Attraper son cerveau au lasso.

14 août

Lorsque la journaliste du Journal du Centre, présentée par la médiathèque, me demande pourquoi Nevers ? Pourquoi venir à Nevers en résidence d’écriture ? Je panique. A deux doigts de dire que je viens là pour relancer l’enquête sur la mort de Bérégovoy en 1993, je rattrape, in extremis, ma réponse. Je tourne sept fois la langue dans mon cerveau. Je ferme les yeux. Je me concentre. Cerveau tenu au lasso, je réponds posément, professionnellement, solennellement : 

— Je suis les traces de Marguerite Duras.

Je m’applaudis. Trop vite. Le lasso craque : 

— Elle a pas fini le boulot, la Duras. Bah donc, je suis ici pour achever son travail. Je veux dire son étude partielle de Nevers. Elle a un peu roulé Nevers dans la farine, ma Duras. C’est dur de faire le portrait d’une ville, vous savez. Et elle. Elle a fait croire que…

Je rattrape ma langue au lasso :

— Mmm… oui voilà, bon, je veux épuiser Nevers, re-durassiser Nevers, taguer Nevers de ses phrases, d’haïkus d’amour… 

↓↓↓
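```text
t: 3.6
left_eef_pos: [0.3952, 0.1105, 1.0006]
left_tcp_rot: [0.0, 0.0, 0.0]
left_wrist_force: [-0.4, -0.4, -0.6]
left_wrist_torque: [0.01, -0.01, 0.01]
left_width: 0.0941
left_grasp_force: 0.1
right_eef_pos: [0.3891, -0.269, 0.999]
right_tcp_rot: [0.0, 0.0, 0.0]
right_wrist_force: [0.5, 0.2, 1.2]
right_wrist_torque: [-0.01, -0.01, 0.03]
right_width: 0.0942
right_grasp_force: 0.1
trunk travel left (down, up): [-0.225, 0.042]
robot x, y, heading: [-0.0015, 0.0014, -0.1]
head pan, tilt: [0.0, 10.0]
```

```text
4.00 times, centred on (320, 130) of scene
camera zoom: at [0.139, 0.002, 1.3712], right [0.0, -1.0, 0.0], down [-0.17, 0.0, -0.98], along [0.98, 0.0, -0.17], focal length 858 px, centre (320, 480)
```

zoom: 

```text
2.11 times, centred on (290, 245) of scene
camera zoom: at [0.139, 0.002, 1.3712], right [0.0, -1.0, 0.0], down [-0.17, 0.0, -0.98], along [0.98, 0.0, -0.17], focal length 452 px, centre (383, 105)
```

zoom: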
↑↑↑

Mais difficile de dompter un pur-sang. Malgré tout, j’essaie de m’auto-saupoudrer de sérieux :

— Vous voyez, oui mon projet est d’écrire Nevers infra-ordinaire comme Jacques Roubaud a écrit Tokyo infra-ordinaire. Rencontrer des taxis, des épiciers, des coiffeuses. Suivre la BAC de Nevers, déambuler, faire un stage dans votre journal, ce genre de choses.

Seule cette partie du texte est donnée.